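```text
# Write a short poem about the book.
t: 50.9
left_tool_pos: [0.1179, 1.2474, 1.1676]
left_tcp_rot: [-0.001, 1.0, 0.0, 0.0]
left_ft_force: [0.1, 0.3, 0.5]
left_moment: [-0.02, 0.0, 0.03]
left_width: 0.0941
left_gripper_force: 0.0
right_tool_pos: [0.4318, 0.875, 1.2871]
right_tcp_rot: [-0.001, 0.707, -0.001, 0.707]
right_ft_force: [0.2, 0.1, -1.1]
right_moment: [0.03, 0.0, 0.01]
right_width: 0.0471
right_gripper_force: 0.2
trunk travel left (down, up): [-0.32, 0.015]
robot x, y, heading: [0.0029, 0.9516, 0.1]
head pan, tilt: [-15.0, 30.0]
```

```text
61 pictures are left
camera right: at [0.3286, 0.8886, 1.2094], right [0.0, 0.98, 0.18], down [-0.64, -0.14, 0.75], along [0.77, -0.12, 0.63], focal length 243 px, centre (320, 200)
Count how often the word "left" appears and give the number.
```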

- _Task instructions_
Your task is to reproduce the whole listing exactly. Give them as a JSON list of strings, one for each line, with blank lines left out.

- _Answer for the task_
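[
  "```text",
  "# Write a short poem about the book.",
  "t: 50.9",
  "left_tool_pos: [0.1179, 1.2474, 1.1676]",
  "left_tcp_rot: [-0.001, 1.0, 0.0, 0.0]",
  "left_ft_force: [0.1, 0.3, 0.5]",
  "left_moment: [-0.02, 0.0, 0.03]",
  "left_width: 0.0941",
  "left_gripper_force: 0.0",
  "right_tool_pos: [0.4318, 0.875, 1.2871]",
  "right_tcp_rot: [-0.001, 0.707, -0.001, 0.707]",
  "right_ft_force: [0.2, 0.1, -1.1]",
  "right_moment: [0.03, 0.0, 0.01]",
  "right_width: 0.0471",
  "right_gripper_force: 0.2",
  "trunk travel left (down, up): [-0.32, 0.015]",
  "robot x, y, heading: [0.0029, 0.9516, 0.1]",
  "head pan, tilt: [-15.0, 30.0]",
  "```",
  "```text",
  "61 pictures are left",
  "camera right: at [0.3286, 0.8886, 1.2094], right [0.0, 0.98, 0.18], down [-0.64, -0.14, 0.75], along [0.77, -0.12, 0.63], focal length 243 px, centre (320, 200)",
  "Count how often the word \"left\" appears and give the number.",
  "```"
]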